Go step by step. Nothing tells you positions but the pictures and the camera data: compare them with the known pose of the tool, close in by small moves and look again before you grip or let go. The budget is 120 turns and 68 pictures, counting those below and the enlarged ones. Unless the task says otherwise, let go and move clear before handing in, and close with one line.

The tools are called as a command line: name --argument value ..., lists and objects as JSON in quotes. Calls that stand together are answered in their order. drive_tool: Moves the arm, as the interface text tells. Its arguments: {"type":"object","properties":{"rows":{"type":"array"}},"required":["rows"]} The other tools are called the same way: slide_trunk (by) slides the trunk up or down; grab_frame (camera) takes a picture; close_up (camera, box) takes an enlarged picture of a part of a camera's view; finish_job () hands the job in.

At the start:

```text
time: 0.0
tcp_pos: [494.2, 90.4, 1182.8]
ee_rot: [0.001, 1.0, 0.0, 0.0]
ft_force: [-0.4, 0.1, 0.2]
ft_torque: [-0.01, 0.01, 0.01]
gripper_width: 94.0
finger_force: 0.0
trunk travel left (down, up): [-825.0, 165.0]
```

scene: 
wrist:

### Work required
How many of the lines in the listing above hold the word "trunk"? Report only that figure.

### Solved problem
2